What happened, in plain terms
- A kernel fuzzing run (syzbot) or a corrupted image produced an ext4 inode whose on-disk flags claimed both INLINE_DATA and EXTENTS.
- When the kernel saw that inode, ext4_has_inline_data returned true; ext4 then skipped extent-tree checks in __ext4_iget.
- The unchecked extent tree contained entries that were out of order (for example, a logical block number smaller than a previous value), and subsequent code in ext4_es_cache_extent calculated hole sizes using those numbers.
- That calculation underflowed (integer arithmetic went negative/wrapped), triggering a BUG_ON that causes a kernel oops/panic condition.
This sequence means the vulnerability is fundamentally a
robustness / correctness problem: the kernel trusted filesystem metadata that should have been validated. The practical outcome is availability risk (kernel OOPS / panic) and — depending on the exact platform and surrounding primitives — potential for more severe memory-safety consequences if the invalid state can be coerced into other code paths. Multiple vulnerability trackers and distribution advisories document the same flow and the same upstream fix.
Technical analysis
Why the flag combination is invalid
The ext4 on-disk inode format reserves bits to indicate how file data are stored. Typical valid states include:
- INLINE_DATA: small file contents are embedded inside the inode body (no external blocks).
- EXTENTS: file contents are stored in blocks described by an extent tree (on-disk metadata mapping logical file blocks to physical blocks).

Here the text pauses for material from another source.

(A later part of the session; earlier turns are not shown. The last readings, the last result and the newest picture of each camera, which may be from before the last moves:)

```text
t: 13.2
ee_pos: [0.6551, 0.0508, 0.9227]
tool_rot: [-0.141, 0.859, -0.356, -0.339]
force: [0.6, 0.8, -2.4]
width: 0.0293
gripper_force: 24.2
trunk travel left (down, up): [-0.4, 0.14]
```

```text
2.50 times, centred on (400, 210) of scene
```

These two modes are mutually exclusive by design: an inode should not simultaneously claim both storage methods. When the combination appears, it indicates either on-disk corruption, a filesystem tree corruption, or a crafted image deliberately setting contradictory metadata. The kernel must treat such cases as corrupted metadata and refuse to trust unvalidated structures.
Where the kernel failed to defend
The code path that caused the oops shows a sequence-of-trust problem:
- ext4_has_inline_data returned true because the inode’s inline-data indicators were present.
- Because inline data was believed to be present, __ext4_iget skipped extent-tree validation logic.
- The extent-tree validator would normally check extent ordering and sanity. Bypassing it left malformed extents unexamined.
- ext4_es_cache_extent later consumes extent entries and computes hole sizes; out-of-order extents produced arithmetic that underflowed and triggered BUG_ON assertions.
A robust loader should refuse to accept contradictory flags at the earliest safe point. The upstream patch adds that exact defensive check.
The upstream fix (summary)
The patch set submitted to the kernel mailing lists and merged into stable branches implements a conservative approach:
- Detect the invalid combination of INLINE_DATA + EXTENTS early in ext4_iget.
- Reject the inode (return an error) when this contradictory flag combination is observed, regardless of mounting mode or journal state.
- Ensure that unvalidated extent trees are never processed if the inode claims inline data.
The defect was reported and tested by syzbot and the patch was signed-off and forwarded through the usual LKML/stable patch flow. The change was intentionally small to keep risk of regression low and to allow rapid backporting to stable kernel branches.
Exploitability, impact, and realistic risk model
Attack vector and prerequisites
- Vector: local or image-supply. To reach the vulnerable code, an attacker needs the kernel to open the corrupted inode. This can happen when:
- A crafted disk image (loopback, VM disk, ISO) is mounted or inspected.
- A storage back-end loads a verity file or other ext4 object derived from untrusted input.
- Privileges: no special kernel capability is required beyond the ability to supply or make the kernel open the corrupted data. In many practical environments, that means an attacker who can upload or cause the platform to mount a disk image (for example, CI pipelines, VM import services, image repositories, or a local user plugging in removable media) can trigger the condition.
Likely impact
- Primary: Denial of service — kernel oops/panic causing the host or affected VM to crash, lose service, or require reboot.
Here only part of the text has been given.